# [Directions for this task]
Go on with the excerpted passage that begins "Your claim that" from its last line.

# [Data extract]
-- BEGIN --

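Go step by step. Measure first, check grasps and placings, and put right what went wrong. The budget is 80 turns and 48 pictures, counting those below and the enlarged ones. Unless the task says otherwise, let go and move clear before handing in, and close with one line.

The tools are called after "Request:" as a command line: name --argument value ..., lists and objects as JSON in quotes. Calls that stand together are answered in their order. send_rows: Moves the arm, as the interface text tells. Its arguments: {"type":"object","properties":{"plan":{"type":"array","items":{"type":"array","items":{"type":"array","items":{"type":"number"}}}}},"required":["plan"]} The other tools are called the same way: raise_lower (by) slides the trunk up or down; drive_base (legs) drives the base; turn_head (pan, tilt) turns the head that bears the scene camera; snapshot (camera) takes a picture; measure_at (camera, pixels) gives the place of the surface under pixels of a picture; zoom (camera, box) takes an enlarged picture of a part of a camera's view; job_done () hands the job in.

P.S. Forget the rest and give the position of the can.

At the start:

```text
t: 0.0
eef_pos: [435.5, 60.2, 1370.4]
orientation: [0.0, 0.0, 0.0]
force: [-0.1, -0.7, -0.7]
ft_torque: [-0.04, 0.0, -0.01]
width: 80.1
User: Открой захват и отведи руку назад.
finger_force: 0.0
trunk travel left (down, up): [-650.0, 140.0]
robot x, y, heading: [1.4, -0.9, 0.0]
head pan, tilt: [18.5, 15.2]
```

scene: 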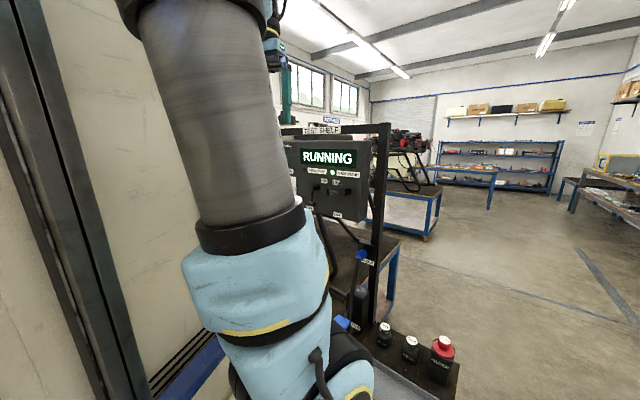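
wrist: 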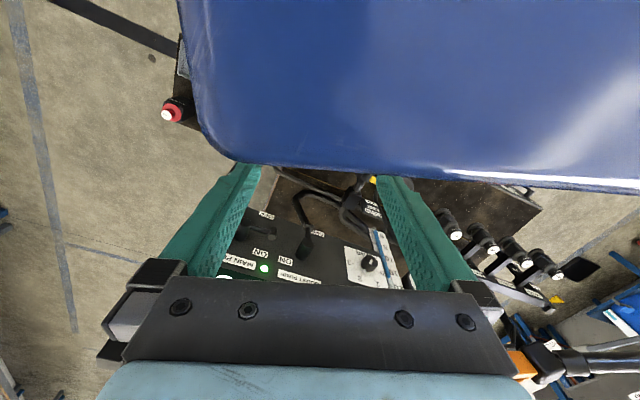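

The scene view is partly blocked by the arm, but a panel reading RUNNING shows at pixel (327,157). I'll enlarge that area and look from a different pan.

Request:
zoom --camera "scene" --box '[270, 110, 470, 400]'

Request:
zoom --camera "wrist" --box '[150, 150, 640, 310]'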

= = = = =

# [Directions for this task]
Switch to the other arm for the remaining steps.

-- END --

# [Excerpted passage]
-- BEGIN --

Your claim that TextNav is thirteen times more efficient
when reading the page you used is not correct. it is thirteen times more
efficient if you don't know how to work with internet pages for reading
something like an article well, but you used a very inefficient method for your
comparison. You didn't start at the top of the page and use the skip
blocks of links command, the letter n. That gets you much much closer to
the article text because it skips most of the material on this page before the
article starts. On some pages, move by heading works better. On
some, move by skip nnavigation works bettter. on some, move by heading,
then using skip navigation links works better. On some, the find command
works better. You may not find an efficient way to work with a page until
you experiment. Once you do, you can use other article pages on that site
the same way. I want to be clear. I am
not saying that the add-on isn't very useful in skipping to the first sentence
of an article. But you don't hear the author, you may not hear
introductory material you might want to hear, and, if the article is more than
two or three paragraphs, it would be exceedingly tedious to issue the move to
next paragraph command repeatedly. For a somewhat long news article or a
somewhat long magazine article, I would imagine you might have to issue the
command twenty or thirty or forty or more times. The add-on needs an
automated mode for straight reading uninterruptedly.

-- END --

# [Expected output]
And finally, your forum example
demonstrates a real deficiency in the add-on. It starts reading the text
of the first post and skips all information about who wrote it or how old it is
or any other information that might be of interest such as what rating the
person has for reliability or what his credentials are. Also, as you
continue to read and even if you know when a second post is beginning to be
read, you don't know who it is from. You can't be sure all the time, I
would think, who is commenting on comments for the first time or who is making
comments after making other comments. If the add-on is going to really be
useful in such an environment, it needs to do more than just skip through
entries by paragraph and not give you any information such as what I
described. I don't know if this can be done. I don't know if a
forums mode can be developed. That is f o r u m, as discussion forum, not
to be confused with what some people call forms mode in some browsers for
filling out forms.
In short, the add-on has
potential and I am not attempting to discourage its further development.
Critics mmay be your best friends in such situations. But I think the
add-on needs more work and refinement.
and one last thing I forgot to
mention earlier:
The crackling sound should be
able to be turned on and off. If I'm reading, I don't necessarily want to
hear extraneous sounds that notify me of something when I am reading an article
and am not interested in knowing such other information.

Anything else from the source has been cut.